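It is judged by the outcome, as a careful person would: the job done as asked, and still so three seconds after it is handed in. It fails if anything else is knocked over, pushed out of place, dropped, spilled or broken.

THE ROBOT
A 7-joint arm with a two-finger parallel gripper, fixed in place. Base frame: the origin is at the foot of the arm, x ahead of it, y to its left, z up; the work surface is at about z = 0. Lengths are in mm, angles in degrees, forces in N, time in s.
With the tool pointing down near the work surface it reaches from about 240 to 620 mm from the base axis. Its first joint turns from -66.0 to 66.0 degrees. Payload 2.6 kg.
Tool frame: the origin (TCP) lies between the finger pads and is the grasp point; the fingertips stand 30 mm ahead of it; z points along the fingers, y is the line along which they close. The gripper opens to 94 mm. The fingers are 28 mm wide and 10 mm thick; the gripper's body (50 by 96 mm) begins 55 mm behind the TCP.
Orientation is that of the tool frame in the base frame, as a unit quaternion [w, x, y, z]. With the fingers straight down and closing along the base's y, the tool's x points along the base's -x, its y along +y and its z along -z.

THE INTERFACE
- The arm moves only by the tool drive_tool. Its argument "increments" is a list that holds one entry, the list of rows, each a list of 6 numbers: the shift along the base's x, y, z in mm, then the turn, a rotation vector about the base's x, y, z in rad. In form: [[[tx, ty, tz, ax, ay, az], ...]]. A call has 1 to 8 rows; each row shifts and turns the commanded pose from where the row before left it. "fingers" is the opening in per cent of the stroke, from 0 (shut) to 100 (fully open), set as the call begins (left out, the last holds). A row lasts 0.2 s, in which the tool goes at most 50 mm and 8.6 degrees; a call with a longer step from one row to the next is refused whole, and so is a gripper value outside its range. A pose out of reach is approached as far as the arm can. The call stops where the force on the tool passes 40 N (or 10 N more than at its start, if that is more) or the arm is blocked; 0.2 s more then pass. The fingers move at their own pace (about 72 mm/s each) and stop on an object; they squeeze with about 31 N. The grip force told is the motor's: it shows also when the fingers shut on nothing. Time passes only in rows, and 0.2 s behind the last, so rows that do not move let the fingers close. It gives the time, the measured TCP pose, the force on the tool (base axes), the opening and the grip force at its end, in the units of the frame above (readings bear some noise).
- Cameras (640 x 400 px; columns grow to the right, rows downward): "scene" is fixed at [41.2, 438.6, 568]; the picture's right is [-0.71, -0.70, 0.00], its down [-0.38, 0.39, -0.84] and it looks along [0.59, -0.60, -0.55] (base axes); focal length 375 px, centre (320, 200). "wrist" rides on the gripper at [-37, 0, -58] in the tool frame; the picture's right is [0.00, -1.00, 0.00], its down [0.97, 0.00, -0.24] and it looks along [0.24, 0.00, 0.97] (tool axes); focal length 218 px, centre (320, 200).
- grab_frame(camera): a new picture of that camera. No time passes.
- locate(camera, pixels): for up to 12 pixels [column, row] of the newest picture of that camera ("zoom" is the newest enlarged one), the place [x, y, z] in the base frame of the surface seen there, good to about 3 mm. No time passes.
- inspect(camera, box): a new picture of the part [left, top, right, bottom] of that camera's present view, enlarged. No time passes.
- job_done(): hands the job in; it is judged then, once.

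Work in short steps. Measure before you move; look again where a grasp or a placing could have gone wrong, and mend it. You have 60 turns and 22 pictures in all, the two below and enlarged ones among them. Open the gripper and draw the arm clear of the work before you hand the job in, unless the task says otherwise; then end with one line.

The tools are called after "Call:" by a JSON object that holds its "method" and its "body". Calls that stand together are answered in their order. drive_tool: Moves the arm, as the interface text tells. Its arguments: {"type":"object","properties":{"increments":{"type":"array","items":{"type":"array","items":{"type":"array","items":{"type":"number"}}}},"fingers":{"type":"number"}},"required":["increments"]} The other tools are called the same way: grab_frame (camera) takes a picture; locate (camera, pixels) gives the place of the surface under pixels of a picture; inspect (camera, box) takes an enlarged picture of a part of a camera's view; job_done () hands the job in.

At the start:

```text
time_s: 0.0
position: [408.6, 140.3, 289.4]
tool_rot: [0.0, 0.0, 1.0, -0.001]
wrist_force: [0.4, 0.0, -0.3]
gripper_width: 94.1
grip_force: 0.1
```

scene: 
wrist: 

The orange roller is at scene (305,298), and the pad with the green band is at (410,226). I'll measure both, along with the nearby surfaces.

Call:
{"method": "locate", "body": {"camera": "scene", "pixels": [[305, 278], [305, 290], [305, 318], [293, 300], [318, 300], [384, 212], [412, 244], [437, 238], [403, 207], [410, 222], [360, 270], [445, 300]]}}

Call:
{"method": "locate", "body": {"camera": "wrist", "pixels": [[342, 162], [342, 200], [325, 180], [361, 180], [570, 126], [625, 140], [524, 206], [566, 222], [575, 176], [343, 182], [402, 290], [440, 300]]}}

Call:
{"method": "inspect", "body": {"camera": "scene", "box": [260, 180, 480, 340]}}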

++++++++++

**The problem:** Go over the data above and copy every line that has the word "judged" in it.

**Written answer:**
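It is judged by the outcome, as a careful person would: the job done as asked, and still so three seconds after it is handed in. It fails if anything else is knocked over, pushed out of place, dropped, spilled or broken.
- job_done(): hands the job in; it is judged then, once.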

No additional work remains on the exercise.